__What to work on__. Continue the reading text from where it stops.

__Recorded information__.
—————

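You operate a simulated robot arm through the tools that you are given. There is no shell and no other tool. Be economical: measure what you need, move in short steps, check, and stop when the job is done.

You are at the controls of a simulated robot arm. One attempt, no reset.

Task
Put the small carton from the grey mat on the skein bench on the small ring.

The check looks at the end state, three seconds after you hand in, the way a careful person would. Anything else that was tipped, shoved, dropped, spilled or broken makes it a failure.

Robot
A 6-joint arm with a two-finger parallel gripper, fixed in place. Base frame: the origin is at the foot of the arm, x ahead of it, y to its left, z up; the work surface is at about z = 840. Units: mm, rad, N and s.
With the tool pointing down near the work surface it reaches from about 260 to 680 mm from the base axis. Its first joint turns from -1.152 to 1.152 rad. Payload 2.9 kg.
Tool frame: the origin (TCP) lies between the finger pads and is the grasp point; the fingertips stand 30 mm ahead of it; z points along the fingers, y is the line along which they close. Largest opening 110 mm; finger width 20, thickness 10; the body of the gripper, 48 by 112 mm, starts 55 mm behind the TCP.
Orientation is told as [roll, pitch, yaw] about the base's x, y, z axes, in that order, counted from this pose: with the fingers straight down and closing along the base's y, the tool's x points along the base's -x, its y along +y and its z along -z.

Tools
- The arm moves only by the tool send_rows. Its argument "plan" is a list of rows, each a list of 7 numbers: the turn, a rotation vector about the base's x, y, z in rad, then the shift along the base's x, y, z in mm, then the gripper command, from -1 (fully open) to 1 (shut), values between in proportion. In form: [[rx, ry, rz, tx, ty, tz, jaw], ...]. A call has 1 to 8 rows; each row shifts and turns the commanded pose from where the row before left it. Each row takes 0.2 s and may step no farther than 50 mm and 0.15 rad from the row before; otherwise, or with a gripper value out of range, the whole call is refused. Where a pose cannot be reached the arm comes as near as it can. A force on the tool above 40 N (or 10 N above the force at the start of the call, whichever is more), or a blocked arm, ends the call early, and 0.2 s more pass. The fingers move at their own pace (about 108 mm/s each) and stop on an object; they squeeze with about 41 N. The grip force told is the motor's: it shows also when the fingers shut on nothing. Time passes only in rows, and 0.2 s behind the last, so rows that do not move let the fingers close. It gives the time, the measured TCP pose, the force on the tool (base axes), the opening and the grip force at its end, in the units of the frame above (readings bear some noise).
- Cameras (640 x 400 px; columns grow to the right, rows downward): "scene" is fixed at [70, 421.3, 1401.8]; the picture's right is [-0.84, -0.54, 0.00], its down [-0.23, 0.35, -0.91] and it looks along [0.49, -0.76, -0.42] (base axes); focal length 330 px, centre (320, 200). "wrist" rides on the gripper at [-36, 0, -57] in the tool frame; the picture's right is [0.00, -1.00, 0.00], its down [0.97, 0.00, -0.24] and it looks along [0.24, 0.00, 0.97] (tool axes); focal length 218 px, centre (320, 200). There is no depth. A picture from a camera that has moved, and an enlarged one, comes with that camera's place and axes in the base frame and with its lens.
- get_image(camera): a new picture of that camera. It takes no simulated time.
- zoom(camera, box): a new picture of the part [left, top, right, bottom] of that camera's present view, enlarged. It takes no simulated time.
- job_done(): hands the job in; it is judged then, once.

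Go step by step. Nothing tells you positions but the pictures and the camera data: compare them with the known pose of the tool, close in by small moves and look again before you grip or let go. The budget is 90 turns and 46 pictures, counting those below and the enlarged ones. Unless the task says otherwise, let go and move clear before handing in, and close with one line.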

—————

__Reading text__.
The Demons of Anarchy, as my brain first thought of them given our current cultural reference points for biker gangs, exist solely as a force of destruction. I understand the logic: the show needs Buffy to be resurrected into a seemingly post-apocalyptic world, and introducing an anarchist group of demons hellbent on destruction and not much else is a fine way to cheat your way into fiery cars and broken glass. We are told that the group takes advantage of towns which are vulnerable, and it makes sense that news of Buffy’s absence (and of Buffybot’s vulnerabilities) would make them consider Sunnydale an easy target.

However, it honestly makes too much sense. We’re told very little about this organization, but what we are told is all exposition that justifies their presence. Although the makeup was compelling, and Fury’s willingness to take them to a dark place (where the leader threatens to have his men rape them with their anatomically abnormal sexual organs) had an impact, their presence was entirely in service to the plot machinations surrounding Buffy’s resurrection. While I didn’t necessarily need an elaborate back story or mythology, and understand the value of a simple villain designed to facilitate character development, it was one of many parts of the episode that felt like a means to an end the moment it was introduced. That brief moment where the leader of the bikers suggests that this is what they’ve been waiting for, and that they’re going to settle in Sunnydale instead of moving on, was entirely empty for me. There was absolutely no point where I believed they were anything but a solution to a problem of needing a hellscape for Buffy to wake up into, which didn’t help the feeling that Giles’ exit and the plan to resurrect Buffy were more necessary than they were organic. As we’ll see later today, there’s a similar storyline in “Heartthrob,” but there the scale is so much smaller and personal that they can get away with it: here, it just rings false.

That said, the circumstances surrounding Buffy’s resurrection are properly horrifying: given that they are dabbling in dark magic, darker than anyone but Willow entirely realizes, there’s snakes, magical lacerations, under-skin bugs, and the trauma of Buffy waking up in her own coffin. This is all helpful, especially given that Willow is obviously heading in a particular direction (Yes, I saw the disc, and the DVD cover – it’s unavoidable), but even then I feel like it got lost in the plot a bit. The blurred camera effect for Buffy’s point of view ended up feeling a bit overused and overdone, while Xander spelling out the fact that she woke up in her own grave seemed to work too hard to draw out the trauma instead of letting Sarah Michelle Gellar’s performance speak for itself.

I don’t know that this would have been any different if Joss Whedon had still been in charge of the writers room, nor do I think that’s necessarily a question that needs to be asked. None of what takes place here is irrevocably damaging so much as it is deflating, limiting the potential impact of some scenes by surrounding them with less elegant storytelling. It is quite possible that the awkwardness of “Bargaining” is a necessary launching pad for the season, and that the end justifies the economy (and artificiality) of storytelling on display. There are moments even within the episode where it feels like this might be the case, like Buffy and Dawn on top of that scaffolding for example.

—————

__Expected answer__.
And yet, I can’t shake the feeling that something was simply off about “Bargaining.” Maybe it was that we never got to see them truly mourning for Buffy, or maybe it was that the episode was moving too fast for things to feel like they weren’t being introduced for a specific narrative purpose. And while it’s one thing if the show was introducing a new big bad (which it’s clearly not), or if it were establishing a new setting or a new character, here it was pieces being moved into place with angry bikers, resurrections, and more clunkiness than was perhaps advisable.

While it may not be enough to give me any great concern heading into the remainder of the season, given that where it leaves us has a clearer sense of purpose, the uneven nature of “Bargaining” did give me reason to pause and contemplate the debate that we will no doubt be having throughout this season. I do not yet know what side I will fall on, but I do know that both sides seemed to be represented in this particular outing.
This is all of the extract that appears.